→ **Recorded data**:
---------------
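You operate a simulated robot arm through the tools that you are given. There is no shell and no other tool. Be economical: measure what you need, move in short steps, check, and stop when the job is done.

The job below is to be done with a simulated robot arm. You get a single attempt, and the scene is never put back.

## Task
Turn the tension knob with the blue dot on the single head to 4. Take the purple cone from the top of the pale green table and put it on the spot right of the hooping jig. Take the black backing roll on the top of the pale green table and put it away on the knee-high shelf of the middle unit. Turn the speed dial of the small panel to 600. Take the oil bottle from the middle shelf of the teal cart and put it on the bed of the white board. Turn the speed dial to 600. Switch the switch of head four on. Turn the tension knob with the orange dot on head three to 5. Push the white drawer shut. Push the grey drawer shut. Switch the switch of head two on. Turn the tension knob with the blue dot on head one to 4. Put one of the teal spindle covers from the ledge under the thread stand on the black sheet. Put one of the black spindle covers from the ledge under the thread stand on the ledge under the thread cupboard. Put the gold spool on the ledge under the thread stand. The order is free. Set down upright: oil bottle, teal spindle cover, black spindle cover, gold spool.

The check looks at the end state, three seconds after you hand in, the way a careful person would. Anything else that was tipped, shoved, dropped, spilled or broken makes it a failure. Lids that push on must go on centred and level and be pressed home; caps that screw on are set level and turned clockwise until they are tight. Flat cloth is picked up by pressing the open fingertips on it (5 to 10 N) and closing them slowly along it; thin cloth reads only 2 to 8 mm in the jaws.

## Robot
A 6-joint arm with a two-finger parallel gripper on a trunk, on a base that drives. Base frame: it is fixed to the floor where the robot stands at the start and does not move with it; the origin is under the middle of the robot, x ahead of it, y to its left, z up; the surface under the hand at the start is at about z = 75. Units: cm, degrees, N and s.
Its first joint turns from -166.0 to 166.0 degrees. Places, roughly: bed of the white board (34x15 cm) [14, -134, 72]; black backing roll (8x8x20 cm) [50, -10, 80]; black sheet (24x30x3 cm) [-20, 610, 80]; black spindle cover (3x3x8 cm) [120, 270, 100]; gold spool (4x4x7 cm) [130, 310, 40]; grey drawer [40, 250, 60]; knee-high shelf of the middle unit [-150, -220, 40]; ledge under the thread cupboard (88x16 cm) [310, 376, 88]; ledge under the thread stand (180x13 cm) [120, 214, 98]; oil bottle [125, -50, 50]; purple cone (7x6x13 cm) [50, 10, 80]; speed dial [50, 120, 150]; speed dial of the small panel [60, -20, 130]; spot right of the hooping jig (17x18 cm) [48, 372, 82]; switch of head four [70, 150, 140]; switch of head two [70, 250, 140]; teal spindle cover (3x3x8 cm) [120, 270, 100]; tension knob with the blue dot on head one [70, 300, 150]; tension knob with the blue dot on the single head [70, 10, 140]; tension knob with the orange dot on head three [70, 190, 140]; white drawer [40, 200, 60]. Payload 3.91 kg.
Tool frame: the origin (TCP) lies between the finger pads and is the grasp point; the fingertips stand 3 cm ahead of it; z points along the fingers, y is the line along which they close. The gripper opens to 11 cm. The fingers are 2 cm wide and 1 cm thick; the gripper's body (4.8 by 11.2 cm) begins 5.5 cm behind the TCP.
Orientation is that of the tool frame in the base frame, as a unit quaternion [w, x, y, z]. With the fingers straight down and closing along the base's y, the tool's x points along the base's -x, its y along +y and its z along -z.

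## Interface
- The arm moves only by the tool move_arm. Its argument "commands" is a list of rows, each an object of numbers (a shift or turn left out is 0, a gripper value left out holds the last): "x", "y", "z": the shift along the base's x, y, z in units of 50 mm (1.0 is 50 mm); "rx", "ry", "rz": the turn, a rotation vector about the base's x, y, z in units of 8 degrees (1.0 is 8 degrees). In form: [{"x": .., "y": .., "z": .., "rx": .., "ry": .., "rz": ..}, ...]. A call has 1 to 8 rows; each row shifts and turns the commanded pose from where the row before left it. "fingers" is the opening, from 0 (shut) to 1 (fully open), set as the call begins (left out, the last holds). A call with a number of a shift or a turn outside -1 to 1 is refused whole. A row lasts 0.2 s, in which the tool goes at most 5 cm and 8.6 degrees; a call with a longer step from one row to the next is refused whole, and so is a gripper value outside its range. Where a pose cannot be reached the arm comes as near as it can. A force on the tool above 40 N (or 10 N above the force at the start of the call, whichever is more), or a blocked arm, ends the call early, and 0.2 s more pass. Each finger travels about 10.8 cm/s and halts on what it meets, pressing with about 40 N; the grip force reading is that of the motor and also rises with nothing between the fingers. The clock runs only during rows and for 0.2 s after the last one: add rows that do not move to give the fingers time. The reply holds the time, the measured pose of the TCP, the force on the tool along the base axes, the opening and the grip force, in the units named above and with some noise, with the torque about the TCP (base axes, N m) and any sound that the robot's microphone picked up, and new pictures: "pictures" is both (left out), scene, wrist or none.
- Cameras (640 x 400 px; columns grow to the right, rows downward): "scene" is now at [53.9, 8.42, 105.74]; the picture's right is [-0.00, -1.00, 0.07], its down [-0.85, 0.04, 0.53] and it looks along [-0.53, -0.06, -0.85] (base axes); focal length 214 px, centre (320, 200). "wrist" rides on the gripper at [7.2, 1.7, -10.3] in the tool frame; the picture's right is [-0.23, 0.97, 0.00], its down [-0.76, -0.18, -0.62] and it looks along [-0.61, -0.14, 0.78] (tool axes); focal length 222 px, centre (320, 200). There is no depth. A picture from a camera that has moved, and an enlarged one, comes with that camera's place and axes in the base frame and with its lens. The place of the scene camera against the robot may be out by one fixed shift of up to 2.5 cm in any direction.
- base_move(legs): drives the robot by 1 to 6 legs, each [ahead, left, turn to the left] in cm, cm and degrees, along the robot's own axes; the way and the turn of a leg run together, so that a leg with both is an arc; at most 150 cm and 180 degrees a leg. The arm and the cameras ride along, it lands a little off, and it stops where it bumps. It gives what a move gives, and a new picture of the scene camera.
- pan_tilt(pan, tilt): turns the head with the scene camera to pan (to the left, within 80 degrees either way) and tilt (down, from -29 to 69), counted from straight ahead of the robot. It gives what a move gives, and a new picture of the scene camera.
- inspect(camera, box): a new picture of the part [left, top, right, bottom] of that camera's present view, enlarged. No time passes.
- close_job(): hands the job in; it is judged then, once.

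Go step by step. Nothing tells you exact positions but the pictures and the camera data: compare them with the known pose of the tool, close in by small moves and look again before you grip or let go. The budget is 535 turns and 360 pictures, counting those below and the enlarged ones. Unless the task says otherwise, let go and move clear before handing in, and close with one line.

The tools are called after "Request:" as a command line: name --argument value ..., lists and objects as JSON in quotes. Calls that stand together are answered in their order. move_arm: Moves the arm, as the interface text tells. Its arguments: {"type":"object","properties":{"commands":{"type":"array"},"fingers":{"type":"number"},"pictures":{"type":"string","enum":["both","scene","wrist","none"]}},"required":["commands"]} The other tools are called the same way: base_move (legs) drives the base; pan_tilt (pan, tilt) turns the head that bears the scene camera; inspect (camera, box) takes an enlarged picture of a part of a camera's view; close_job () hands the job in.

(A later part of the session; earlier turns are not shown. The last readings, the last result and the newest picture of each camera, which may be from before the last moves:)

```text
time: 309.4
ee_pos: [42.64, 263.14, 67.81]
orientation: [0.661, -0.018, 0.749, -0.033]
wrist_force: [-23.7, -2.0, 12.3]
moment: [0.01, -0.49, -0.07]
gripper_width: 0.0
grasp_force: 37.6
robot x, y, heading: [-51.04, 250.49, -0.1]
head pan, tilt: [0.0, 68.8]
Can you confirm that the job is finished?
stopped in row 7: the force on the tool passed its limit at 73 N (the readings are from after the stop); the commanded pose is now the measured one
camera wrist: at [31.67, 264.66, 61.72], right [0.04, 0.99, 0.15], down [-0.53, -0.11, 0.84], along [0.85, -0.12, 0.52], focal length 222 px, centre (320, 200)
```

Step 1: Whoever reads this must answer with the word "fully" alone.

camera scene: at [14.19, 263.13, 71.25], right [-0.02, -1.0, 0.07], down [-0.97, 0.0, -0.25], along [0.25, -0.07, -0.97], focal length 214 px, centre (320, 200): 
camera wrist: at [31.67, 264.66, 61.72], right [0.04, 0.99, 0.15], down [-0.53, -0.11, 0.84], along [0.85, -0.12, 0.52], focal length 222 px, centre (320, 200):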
---------------
→ **Task brief**: Only the number should be given: how many lines of the data contain the word "closing"?

→ **The reply**: 2